**TASK INSTRUCTIONS**
A. Provide the original wording of the source from "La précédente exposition" as far as "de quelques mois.".
B. Carry the source on from its last sentence.

**DATA SHOWN**
"""

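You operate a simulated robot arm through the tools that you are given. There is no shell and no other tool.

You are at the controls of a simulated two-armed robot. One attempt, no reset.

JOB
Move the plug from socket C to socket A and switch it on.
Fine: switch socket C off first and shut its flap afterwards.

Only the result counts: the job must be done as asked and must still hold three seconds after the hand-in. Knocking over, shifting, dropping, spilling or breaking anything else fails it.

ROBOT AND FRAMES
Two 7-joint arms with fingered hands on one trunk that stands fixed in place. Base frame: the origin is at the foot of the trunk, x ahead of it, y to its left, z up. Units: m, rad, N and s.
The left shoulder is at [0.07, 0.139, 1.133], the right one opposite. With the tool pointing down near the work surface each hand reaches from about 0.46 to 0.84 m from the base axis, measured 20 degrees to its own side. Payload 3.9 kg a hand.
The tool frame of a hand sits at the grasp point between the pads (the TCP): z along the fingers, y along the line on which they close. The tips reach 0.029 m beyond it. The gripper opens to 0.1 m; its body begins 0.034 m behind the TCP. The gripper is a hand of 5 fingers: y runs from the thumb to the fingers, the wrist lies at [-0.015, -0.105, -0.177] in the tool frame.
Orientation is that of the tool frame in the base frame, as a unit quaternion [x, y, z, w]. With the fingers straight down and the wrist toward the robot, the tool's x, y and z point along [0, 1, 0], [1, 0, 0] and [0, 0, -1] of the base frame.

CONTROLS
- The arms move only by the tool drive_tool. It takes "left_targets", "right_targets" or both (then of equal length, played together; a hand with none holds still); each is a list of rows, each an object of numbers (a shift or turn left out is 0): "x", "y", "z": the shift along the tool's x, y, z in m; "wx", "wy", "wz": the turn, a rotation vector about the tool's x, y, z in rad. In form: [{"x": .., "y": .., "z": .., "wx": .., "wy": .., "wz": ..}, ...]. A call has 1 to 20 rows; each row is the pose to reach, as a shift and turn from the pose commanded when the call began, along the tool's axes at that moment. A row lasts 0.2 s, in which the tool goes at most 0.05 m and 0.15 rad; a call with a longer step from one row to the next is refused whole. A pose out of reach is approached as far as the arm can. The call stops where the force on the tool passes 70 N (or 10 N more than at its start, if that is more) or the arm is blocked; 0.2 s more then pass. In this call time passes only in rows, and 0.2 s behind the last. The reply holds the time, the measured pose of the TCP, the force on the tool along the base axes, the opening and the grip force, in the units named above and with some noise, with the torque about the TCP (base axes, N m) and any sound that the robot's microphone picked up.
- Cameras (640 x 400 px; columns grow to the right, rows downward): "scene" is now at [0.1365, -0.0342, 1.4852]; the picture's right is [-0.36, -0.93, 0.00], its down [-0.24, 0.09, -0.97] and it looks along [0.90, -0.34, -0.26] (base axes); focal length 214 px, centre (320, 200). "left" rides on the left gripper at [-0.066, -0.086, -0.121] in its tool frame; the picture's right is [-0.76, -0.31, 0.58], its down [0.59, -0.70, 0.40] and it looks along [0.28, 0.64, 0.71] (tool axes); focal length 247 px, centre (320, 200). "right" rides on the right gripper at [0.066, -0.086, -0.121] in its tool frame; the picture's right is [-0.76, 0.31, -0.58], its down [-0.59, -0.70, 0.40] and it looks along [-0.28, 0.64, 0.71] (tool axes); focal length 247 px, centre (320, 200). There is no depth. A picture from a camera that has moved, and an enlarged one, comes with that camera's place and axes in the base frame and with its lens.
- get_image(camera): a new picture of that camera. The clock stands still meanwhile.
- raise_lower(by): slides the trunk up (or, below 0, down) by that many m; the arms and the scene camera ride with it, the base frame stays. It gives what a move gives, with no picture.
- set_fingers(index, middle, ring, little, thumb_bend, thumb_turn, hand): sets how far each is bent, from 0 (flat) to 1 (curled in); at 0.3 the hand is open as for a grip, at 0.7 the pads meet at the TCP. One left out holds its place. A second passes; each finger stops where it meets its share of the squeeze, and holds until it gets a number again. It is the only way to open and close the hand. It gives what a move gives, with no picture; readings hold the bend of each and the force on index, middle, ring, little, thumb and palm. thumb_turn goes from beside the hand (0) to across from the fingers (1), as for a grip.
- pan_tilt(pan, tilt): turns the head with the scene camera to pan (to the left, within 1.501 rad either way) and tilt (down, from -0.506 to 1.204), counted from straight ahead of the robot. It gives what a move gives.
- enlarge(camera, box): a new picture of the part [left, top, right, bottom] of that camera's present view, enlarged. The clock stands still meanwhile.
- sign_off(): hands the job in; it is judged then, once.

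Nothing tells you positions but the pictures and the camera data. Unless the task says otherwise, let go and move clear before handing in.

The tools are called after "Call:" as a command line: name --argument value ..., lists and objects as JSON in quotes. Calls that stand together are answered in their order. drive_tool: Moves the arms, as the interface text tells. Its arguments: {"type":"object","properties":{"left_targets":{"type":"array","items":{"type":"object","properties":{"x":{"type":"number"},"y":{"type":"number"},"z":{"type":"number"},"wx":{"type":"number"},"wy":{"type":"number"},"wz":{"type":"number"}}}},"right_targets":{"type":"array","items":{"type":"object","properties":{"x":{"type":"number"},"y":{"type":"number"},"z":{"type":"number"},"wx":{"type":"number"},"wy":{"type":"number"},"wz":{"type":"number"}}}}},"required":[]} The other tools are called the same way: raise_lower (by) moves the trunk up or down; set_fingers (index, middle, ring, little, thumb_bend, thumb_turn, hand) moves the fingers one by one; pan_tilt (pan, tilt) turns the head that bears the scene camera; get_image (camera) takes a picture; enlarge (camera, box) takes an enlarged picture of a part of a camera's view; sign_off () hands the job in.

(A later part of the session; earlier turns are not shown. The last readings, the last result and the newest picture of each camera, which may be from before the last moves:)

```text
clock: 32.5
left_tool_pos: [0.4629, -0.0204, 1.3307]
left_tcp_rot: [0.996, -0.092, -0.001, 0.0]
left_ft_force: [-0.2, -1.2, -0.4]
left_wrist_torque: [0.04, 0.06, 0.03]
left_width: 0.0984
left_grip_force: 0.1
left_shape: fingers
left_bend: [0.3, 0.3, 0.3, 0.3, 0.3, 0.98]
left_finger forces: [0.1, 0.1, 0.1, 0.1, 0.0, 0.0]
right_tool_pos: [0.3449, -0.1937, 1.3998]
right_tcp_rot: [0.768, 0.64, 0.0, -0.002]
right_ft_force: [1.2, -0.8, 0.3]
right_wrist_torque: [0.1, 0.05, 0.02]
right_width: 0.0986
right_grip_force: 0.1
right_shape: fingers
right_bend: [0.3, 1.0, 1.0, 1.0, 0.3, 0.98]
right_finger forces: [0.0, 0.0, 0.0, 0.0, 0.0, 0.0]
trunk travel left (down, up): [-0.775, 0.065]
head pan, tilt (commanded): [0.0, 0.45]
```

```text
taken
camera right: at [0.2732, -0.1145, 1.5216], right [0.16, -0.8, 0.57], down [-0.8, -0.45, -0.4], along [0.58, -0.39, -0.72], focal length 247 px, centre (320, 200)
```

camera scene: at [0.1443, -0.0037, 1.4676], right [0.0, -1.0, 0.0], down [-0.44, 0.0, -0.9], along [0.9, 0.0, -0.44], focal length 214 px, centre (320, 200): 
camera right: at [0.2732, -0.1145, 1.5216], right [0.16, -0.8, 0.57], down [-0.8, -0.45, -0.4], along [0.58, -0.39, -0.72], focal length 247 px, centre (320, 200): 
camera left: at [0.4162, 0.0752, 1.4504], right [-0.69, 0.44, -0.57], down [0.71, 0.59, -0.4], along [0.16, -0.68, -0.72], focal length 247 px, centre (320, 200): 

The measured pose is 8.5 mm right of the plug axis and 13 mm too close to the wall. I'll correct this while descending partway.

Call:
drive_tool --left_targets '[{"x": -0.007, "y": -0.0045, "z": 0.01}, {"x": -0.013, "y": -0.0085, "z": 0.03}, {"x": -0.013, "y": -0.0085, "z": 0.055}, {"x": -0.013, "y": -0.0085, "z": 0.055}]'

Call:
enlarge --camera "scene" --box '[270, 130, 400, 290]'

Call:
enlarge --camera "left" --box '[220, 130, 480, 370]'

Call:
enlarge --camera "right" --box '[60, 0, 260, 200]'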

"""

**SOURCE**
"""

• Redon (Odilon)

    Au Grand Palais

    Odilon Redon

    et ses mondes

    Présent du 14 mai 2011

    La précédente exposition française d’Odilon Redon remonte à 1956. Il a fallu se contenter, ces dernières années, de l’apercevoir. La rareté ne lui nuit pas, ses œuvres sont ainsi riches qu’on n’oublie pas les avoir vues. Le char d’Apollon était au catalogue d’une exposition sur le pastel (Orsay, 2009) et un portrait de son fils Arï à l’exposition « Enfants modèles » (Orangerie, 2010).

    Né à Bordeaux en 1840, Redon commence en 1857 des études d’architecture à Paris mais échoue au concours d’entrée des Beaux-Arts (1862). A l’automne 1864, il entre dans l’atelier de Gérôme. « Le professeur eut de mes dons naturels la plus obscure, la plus entière méconnaissance. » Personnalité discrète voire effacée, d’une allure correspondant plus à l’image d’un « petit-bourgeois » qu’à celle d’un « artiste », Redon quitte sans bruit l’atelier de Gérôme au bout de quelques mois.

    Il retourne à Bordeaux où il trouve son maître, Rodolphe Bresdin, graveur et lithographe. Avec lui, Odilon Redon comprend que son monde est celui du rêve, du fantastique – le monde des graveurs qui, la tête penchée sur la plaque, s’abstraient de la réalité que les peintres, juchés sur leur tabouret d’atelier, le col dévissé, ne sont que trop portés à zyeuter. L’art de Dürer, surchargé de symboles, l’art de Rembrandt, obombré, le renseignent sur lui-même. Cela le met aux marges de son époque, qui, dans des courants picturaux très différents (académisme, naturalisme, impressionnisme), ne se détourne pas de la réalité.

"""

**ANSWERS FOR THE EXERCISE**
A.
La précédente exposition française d’Odilon Redon remonte à 1956. Il a fallu se contenter, ces dernières années, de l’apercevoir. La rareté ne lui nuit pas, ses œuvres sont ainsi riches qu’on n’oublie pas les avoir vues. Le char d’Apollon était au catalogue d’une exposition sur le pastel (Orsay, 2009) et un portrait de son fils Arï à l’exposition « Enfants modèles » (Orangerie, 2010).

    Né à Bordeaux en 1840, Redon commence en 1857 des études d’architecture à Paris mais échoue au concours d’entrée des Beaux-Arts (1862). A l’automne 1864, il entre dans l’atelier de Gérôme. « Le professeur eut de mes dons naturels la plus obscure, la plus entière méconnaissance. » Personnalité discrète voire effacée, d’une allure correspondant plus à l’image d’un « petit-bourgeois » qu’à celle d’un « artiste », Redon quitte sans bruit l’atelier de Gérôme au bout de quelques mois.

B.
    De 1865 à 1890, Redon est occupé à ses estampes, qu’il nomme ses « Noirs ». Il publie des recueils de gravures, expose des fusains.

    En 1879 paraît son premier album de lithographies, Dans le rêve, parmi lesquelles on remarque le Joueur, qui porte sur le dos un dé comme une Chimère, ou Sur la coupe, tête coupée qui hante l’artiste. Elle sera souvent celle de Jean-Baptiste, mais pas seulement. Elle apparaît, angoissante, dans quantité d’autres planches et dessins (Diable enlevant une tête, très beau fusain ; Une tête coupée, qui rappelle celle de Camille Claudel par Rodin). Quand elle n’est pas coupée, c’est tout comme : celle du Noyé émerge sous une éclipse terrible et pesante.

    Les sujets bizarres, ésotériques, occultistes ou symbolistes, « surréalistes », se multiplient. On ne s’y reconnaît pas forcément. L’incompréhension n’empêche pas d’apprécier la subtilité des gris, le velouté des noirs, les valeurs nuancées à l’eau-forte, au crayon, en lithographie.

    D’autres albums seront consacrés à l’étrange : les Origines, la Nuit, Songes, et non moins ceux placés sous un patronage : A Edgar Poe (1882), Hommage à Goya (1885), La Tentation de saint Antoine (1888), A Gustave Flaubert (1889). Que les planches se rapportent à un auteur ou un livre, elles ne sont en aucun cas illustrations, « mot défectueux » : « vous ne le trouverez pas en mes catalogues. C’est un terme à trouver : je ne vois que ceux de transmission, d’interprétation, et encore ils ne sont pas exacts pour dire tout à fait le résultat d’une de mes lectures passant dans mes noirs organisés ».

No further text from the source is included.